— Written exercise —
Look through the data and write out every line with the word "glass" in it.

## Start Information shown

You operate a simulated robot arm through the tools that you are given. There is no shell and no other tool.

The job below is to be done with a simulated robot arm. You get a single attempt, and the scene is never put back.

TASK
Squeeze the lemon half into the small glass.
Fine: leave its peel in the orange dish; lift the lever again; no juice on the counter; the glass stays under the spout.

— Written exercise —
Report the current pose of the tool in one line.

## End Information shown

— Exercise solution —
Squeeze the lemon half into the small glass.
Fine: leave its peel in the orange dish; lift the lever again; no juice on the counter; the glass stays under the spout.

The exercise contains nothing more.